MAYVILLE — Randall Rolison, the 60-year-old Jamestown man tied to two fatal crashes in Chautauqua County, pleaded guilty to charges Friday in Chautauqua County Court.

The pleas, entered before County Court Judge David Foley, bring to a close separate cases that drew outrage from the community and an outpouring of support to two families impacted by avoidable accidents almost a year apart.

Jason Schmidt, Chautauqua County district attorney, said Rolison pleaded guilty to second-degree manslaughter in the Dec. 31, 2021, death of Alexis Hughan and to aggravated vehicular homicide for the Dec. 3, 2022, death of Linda Kraemer.

Hughan was 15 years old and a 10th grader at Jamestown High School when she died. Kraemer was 71.

As part of the pleas, Schmidt agreed to drop weapons possession charges in a third case that was set to go to trial this month in County Court.

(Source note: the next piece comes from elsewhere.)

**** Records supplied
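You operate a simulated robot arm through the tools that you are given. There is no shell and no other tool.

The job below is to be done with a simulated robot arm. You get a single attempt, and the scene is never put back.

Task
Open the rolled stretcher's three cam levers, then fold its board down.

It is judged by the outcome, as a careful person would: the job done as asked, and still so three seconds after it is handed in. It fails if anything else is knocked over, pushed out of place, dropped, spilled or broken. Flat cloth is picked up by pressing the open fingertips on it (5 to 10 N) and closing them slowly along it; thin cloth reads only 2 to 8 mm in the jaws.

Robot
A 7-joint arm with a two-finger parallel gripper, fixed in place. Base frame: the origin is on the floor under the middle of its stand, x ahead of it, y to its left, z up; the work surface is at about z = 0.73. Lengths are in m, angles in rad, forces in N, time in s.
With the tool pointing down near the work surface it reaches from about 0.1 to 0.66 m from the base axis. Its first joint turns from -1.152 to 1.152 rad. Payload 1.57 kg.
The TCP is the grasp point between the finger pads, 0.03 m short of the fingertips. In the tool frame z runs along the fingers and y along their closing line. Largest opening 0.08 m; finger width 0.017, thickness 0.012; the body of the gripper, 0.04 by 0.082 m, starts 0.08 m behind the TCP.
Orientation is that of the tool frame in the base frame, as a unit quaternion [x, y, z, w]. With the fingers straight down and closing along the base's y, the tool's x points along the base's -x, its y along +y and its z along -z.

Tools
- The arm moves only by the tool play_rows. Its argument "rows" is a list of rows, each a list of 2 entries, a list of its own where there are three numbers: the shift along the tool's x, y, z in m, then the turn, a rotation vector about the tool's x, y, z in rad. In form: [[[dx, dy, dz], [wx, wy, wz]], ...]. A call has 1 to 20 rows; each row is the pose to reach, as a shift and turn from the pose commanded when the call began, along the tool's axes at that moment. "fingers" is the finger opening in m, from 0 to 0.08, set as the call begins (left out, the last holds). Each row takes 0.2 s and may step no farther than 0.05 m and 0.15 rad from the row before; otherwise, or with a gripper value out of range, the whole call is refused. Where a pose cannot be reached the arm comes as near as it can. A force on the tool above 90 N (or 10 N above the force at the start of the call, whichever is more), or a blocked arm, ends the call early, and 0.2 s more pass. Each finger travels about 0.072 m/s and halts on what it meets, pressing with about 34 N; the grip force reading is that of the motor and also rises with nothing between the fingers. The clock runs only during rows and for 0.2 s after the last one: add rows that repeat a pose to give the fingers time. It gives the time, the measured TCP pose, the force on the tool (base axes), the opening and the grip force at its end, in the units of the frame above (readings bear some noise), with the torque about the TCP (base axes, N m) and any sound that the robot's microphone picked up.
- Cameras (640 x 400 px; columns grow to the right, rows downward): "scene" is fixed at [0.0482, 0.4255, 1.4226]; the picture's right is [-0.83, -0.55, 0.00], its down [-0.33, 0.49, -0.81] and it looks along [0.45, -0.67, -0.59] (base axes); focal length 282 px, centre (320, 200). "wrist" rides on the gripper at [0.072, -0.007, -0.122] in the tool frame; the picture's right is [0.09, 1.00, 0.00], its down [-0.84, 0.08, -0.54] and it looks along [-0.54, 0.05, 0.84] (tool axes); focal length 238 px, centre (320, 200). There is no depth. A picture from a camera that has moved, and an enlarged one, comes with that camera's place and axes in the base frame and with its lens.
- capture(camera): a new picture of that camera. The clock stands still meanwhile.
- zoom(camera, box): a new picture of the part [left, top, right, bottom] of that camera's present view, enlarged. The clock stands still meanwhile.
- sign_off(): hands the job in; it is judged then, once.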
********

In May, Rolison had rejected the same plea deal after discussing options with his attorney, Public Defender Ned Barone. Rolison was in court Friday to enter the guilty pleas.

Rolison faces up to 15 years in prison on the manslaughter charge and up to 25 years on the aggravated vehicular homicide charge. The sentences will run consecutively, meaning he could receive up to 40 years in prison.

Sentencing is set for Aug. 28 in County Court.

Hughan was killed after she was struck by a semi operated by Rolison while walking across Sixth Street in Jamestown.

It was on Dec. 3, 2022, nearly a year after Hughan’s death, that Rolison was driving a 2020 Chevrolet Trail Blazer when he allegedly failed to stop at a stop sign at the intersection of Route 83 and Center Road in Arkwright. The vehicle collided with a 2018 Ford F-150 resulting in the death of Kraemer, who was a 71-year-old passenger in the pickup truck. He also caused serious injuries to her 71-year-old husband who was driving.

Rolison had been out on bail following his arrest in Hughan’s fatality when the Arkwright crash occurred. He was hospitalized and after recovering, had his bail revoked and returned to the county jail, where he remains.

After being arrested for the Jamestown accident, police began investigating various aspects of Rolison’s life. They allegedly discovered Rolison had three illegal handguns in storage, so he was charged with second-degree criminal possession of a weapon.

Schmidt had been willing to drop the weapons charge if he pleaded guilty in the two deaths.